[Robot agent transcripts]
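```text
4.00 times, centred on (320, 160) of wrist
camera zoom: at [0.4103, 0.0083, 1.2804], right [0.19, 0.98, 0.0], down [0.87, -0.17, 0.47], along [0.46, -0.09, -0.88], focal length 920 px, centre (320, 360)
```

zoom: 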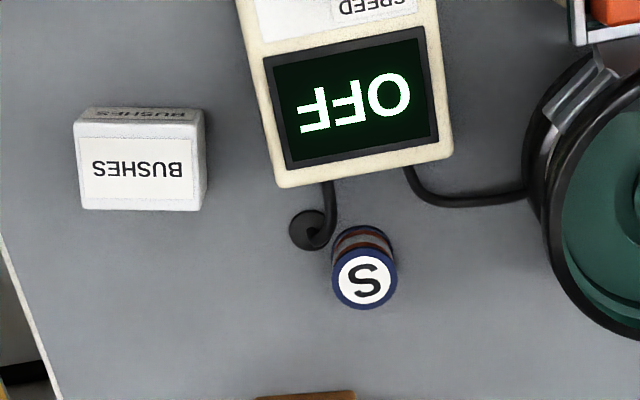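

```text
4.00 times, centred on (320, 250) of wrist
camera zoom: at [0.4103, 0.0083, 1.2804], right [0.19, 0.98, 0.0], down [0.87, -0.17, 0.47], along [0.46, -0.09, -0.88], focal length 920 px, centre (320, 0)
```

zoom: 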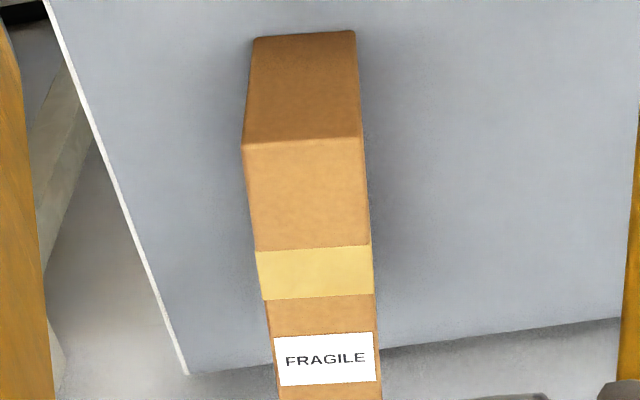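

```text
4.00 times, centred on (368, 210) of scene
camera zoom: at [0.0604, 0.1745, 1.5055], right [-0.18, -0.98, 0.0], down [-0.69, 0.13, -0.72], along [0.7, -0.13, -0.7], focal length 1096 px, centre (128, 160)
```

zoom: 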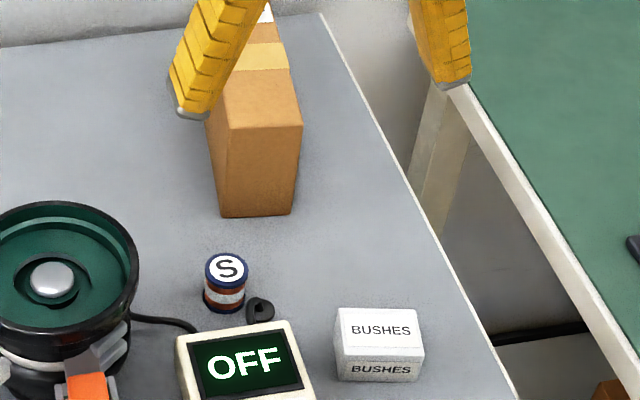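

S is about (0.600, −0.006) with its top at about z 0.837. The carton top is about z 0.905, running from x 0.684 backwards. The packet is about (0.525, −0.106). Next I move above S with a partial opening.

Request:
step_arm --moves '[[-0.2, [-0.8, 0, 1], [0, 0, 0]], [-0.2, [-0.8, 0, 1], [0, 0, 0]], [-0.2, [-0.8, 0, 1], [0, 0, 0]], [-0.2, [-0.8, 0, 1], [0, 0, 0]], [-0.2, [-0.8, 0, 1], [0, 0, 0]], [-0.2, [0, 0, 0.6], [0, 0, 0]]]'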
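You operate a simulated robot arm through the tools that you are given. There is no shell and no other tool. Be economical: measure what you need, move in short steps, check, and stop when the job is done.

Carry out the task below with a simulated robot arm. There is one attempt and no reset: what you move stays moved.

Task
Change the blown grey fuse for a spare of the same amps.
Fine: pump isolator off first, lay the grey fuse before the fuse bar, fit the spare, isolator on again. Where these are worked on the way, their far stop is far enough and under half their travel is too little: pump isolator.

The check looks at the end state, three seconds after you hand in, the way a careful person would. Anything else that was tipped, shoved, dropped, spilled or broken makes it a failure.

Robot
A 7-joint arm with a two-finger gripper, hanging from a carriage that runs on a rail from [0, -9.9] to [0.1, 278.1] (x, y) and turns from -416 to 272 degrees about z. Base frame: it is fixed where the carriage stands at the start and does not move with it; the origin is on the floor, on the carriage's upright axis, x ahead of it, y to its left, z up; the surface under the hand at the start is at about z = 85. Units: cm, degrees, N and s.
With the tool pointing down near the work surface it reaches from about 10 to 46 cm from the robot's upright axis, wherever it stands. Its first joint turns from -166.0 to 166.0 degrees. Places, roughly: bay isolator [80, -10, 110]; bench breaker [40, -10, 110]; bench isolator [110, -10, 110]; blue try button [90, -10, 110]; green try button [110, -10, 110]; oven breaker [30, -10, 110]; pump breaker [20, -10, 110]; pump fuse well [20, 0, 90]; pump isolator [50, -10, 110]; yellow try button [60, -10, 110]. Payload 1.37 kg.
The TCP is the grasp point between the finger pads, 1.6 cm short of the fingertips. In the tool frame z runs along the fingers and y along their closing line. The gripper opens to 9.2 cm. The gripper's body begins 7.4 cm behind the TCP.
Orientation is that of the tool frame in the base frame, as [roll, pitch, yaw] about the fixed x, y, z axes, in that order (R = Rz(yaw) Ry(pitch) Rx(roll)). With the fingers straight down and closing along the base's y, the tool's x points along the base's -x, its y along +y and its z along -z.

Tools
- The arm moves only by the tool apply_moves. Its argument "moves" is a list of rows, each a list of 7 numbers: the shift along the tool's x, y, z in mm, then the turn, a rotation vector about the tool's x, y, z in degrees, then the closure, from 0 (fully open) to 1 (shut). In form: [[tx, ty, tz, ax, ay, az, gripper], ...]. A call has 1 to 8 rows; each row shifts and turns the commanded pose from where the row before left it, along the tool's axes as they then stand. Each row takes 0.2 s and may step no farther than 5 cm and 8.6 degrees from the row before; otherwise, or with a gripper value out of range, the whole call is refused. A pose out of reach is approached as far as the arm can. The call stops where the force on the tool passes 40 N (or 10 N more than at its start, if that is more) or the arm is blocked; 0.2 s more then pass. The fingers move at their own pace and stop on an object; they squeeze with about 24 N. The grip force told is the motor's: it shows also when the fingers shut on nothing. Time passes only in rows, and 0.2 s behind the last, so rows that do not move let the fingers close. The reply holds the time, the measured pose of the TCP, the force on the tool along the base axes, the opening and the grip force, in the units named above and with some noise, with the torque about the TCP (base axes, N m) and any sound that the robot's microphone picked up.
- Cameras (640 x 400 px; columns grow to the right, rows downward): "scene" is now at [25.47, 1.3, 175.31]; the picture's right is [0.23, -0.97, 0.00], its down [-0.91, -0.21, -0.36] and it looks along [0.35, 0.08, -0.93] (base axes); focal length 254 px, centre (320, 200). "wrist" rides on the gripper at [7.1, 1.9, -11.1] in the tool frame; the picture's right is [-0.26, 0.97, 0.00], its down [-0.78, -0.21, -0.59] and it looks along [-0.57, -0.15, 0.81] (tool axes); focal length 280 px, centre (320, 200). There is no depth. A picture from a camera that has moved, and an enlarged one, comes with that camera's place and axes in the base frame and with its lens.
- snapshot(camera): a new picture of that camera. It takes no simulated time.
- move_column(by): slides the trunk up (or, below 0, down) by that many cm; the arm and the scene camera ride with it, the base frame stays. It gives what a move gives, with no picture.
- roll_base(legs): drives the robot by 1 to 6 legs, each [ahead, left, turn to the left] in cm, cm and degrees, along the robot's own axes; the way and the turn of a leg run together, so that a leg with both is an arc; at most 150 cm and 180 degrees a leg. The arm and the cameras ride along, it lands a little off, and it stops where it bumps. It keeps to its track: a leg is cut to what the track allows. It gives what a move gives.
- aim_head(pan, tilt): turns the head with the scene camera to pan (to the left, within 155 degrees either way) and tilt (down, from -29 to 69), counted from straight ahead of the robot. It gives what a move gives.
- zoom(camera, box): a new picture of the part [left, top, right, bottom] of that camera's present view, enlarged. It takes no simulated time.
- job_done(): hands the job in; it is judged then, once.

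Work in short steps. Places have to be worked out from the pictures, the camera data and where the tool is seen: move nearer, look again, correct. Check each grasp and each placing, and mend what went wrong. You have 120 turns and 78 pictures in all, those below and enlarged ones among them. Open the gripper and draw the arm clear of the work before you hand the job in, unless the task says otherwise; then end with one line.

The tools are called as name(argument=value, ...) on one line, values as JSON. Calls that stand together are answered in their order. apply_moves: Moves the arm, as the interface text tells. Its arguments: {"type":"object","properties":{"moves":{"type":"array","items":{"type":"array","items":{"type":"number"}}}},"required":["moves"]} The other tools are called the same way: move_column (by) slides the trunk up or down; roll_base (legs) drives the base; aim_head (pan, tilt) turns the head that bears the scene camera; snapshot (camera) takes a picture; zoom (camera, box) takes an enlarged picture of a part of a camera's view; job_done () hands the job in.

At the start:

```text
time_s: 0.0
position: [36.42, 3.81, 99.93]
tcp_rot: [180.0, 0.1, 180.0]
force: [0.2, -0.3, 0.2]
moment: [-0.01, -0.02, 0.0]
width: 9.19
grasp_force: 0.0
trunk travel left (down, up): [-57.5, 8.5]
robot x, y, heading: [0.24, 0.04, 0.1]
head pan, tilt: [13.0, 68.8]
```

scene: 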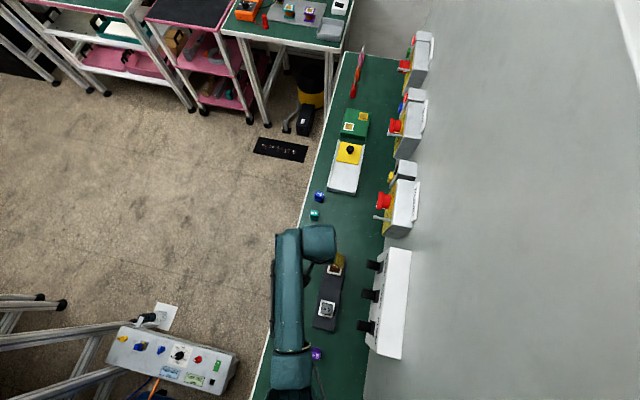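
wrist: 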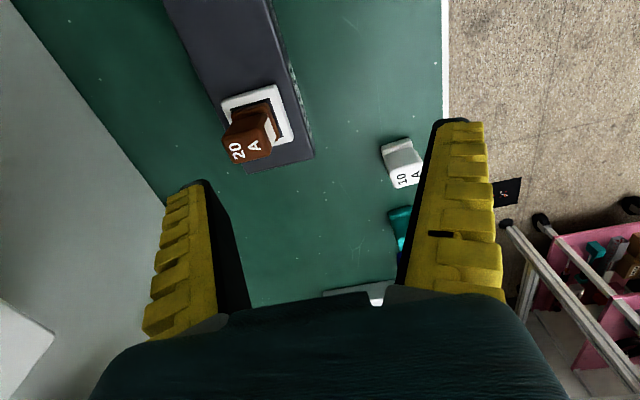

■ **SUPPLIED PASSAGE**:
September 23, 2004

That depends on your definition of "disproportionate"...

By Ian

In a lot places, ex-felons can't vote. I'm not sure of the strength of the arguments for and against, really, since I don't see it being of very much importance at all.

Aside: Take a look at who votes. Now take a look at the demographics for those who commit crimes. How many likely voters are we really losing?

But I did think this NYT article on how felony voting rules affect the black population was a bit odd in its discussion of the issue. Not that loose association with definitions and associations is anything new for the media...

The studies, the first to look at felon disenfranchisement laws' effect on voting in individual cities, add to a growing body of evidence that those laws have a disproportionate effect on African-Americans because the percentage of black men with felony convictions is much larger than their share of the general population.

Uhhhmmm...if the law says anyone that has a felony conviction can't vote, it falls on each felon in direct proportion to their criminality. One felony, one revocation of the ability to vote. How can it fall "disproportionately" on a group when it's directly in line with the number of people in the group that have been convicted of a felony? Now, the issue of incidence of felony convictions among a certain group of people is another matter entirely.

■ **PROBLEMS TO SOLVE**:
1 – Take the supplied passage and repeat only what runs from "But I did think" through "for the media...".
2 – Take up the supplied passage again after its last words.

■ **WRITTEN RESPONSES**:
1 –
But I did think this NYT article on how felony voting rules affect the black population was a bit odd in its discussion of the issue. Not that loose association with definitions and associations is anything new for the media...

2 –
Ex-felons also have to report being convicted of a crime in greater numbers than those people who have not, in fact, been convicted of committing a crime. This doesn't have any bearing on the distribution of race, gender, age, educational attainment, or income of those people. The problem, to me, is the erroneous conflation of a result with a cause.

Posted at September 23, 2004 11:49 AM

Comments

You seem to miss the first key issue regarding ex-felons being or not being able to vote. The important question is not how many likely voters "we" are really losing (I'm not sure who the "we" is you refer to, since voting is an individual act). Rather, the more fundamental and important issue strikes at the heart of the essential rights and responsibilities that come with being a citizen of the United States, a supposedly democratic nation.

You miss the point by asking about only the practical outcomes of allowing ex-felons to vote. The real question should be a much more fundamental one.

Secondly, unless you believe there's something inherent to being black or African-American that makes someone more likely to commit a felony (racism, if you will), then you should question why the percentage of black men with felony convictions is much larger than their share of the general population.

To me, it seems, that the system is at least slightly corrupt. If the system that decides who the felons are is corrupt, then we probably shouldn't base who can vote and who cannot (a fundamental liberty in a democratic nation) on the products of that system.

Comment by JS at September 24, 2004 05:49 PM | Permalink

Hello?

Comment by JS at September 27, 2004 06:25 PM | Permalink

Gee, I can't believe he's not in a hurry to respond to these inane comments. Voting is a privilege, not a right, and felons - like minors, lunatics, and foreigners - should be denied this privilege. After all, if they were so anxious to exercise their civic rights and responsibilities, they would not be felons in the first place!

"you should question why the percentage of black men with felony convictions is much larger than their share of the general population."

They commit crimes in numbers much larger than their share of the general population, ergo they are convicted in numbers much larger than their share of the general population. Is it "racism" that women and Asians are underrepresented? That young men of every race are overrepresented?

The system works. Get over it.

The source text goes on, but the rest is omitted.